Over nine albums, of which the first half-dozen or so reached only a narrow indie -audience, Barnes has worked his way towards the accomplished and individualised breakthrough of Skeletal Lamping.

The title implies shining a light on whatever might be hidden in the closet, which is more or less what Barnes does in these songs. Inhabiting a range of personas – from shy and repressed to aggressive and obnoxious – he reports on a variety of intimate encounters.

Barnes can be a hilarious tease: “Baby I’ll blow you … whatever kind of kisses you want.” He can also be edgy and provocative. Just titling a song Women’s Studies Victims seems designed to raise hackles.


Earlier albums showed a darker side of Barnes’ psyche. 2007’s Hissing Fauna, Are You the Destroyer? reflected on a period of trauma and depression.
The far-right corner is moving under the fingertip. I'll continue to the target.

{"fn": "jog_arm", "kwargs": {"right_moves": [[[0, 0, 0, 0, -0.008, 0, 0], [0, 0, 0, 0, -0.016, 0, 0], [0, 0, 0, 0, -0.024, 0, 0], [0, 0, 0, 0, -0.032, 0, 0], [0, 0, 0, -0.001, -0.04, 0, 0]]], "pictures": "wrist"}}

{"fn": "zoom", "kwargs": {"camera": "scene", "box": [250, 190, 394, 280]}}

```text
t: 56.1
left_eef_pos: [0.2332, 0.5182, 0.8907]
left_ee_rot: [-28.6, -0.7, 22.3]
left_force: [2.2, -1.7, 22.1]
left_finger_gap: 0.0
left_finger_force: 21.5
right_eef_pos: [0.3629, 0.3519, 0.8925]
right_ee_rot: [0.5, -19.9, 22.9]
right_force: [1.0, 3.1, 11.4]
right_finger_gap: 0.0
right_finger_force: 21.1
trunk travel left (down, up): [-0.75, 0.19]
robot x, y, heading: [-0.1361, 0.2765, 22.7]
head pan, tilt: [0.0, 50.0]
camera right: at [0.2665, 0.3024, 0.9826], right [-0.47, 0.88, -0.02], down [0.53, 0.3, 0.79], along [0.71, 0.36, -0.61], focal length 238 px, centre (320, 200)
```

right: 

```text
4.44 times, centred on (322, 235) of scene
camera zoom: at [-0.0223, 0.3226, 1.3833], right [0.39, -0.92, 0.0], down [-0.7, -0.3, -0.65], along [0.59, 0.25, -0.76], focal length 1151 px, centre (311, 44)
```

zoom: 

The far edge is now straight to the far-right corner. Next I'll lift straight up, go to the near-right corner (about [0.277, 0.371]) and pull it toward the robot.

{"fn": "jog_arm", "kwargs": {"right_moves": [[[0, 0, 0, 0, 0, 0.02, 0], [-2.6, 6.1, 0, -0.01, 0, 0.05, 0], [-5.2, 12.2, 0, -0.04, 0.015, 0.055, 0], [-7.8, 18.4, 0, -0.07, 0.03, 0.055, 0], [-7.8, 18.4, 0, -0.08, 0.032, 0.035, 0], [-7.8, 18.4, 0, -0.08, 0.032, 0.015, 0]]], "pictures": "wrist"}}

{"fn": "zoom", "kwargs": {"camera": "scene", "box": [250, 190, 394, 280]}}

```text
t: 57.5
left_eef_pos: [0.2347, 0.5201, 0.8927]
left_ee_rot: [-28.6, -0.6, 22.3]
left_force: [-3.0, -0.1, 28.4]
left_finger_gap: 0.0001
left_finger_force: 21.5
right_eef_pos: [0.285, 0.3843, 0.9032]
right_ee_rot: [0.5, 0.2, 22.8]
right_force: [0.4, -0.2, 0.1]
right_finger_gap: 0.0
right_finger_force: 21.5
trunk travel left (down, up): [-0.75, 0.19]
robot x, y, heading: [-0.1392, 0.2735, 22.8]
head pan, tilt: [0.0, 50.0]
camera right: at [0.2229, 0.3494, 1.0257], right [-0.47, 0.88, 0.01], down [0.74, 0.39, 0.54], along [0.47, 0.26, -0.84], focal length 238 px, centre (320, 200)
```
But the feeling of -Skeletal Lamping is, for the most part, celebratory; a shedding of neuroses and hang-ups rather than a study of them.

And crucially, there has been a shift in the music. Barnes has clearly been soaking up some funk, and along with the Prince parallels you can hear traces of 80s dance sounds mixed with the remnants of the indie past.

Yet any suggestion of retro is swept away by Barnes’ linear approach to song structure. Although his tunes are full of hooks, you will rarely find anything as prosaic as a chorus -following a verse. The effect is more that of a song cycle, such as Brian Wilson’s Smile.

And by all accounts, Of Montreal have developed an onstage act as eye-popping as their material. One only has to see a picture of them looking like the Village People at an Acid Test to know they have come a long way from the indie shoe-gazers of a decade ago. At a show last year in Vegas, Barnes dispensed with his clothes altogether. It will be fascinating to see the effect Of Montreal’s highly charged music has on local audiences when they play in New Zealand this month.

SKELETAL LAMPING, Of Montreal (Popfrenzy);

OF MONTREAL: February 25, Kings Arms, Auckland;
 February 26, San Francisco Bath House, Wellington.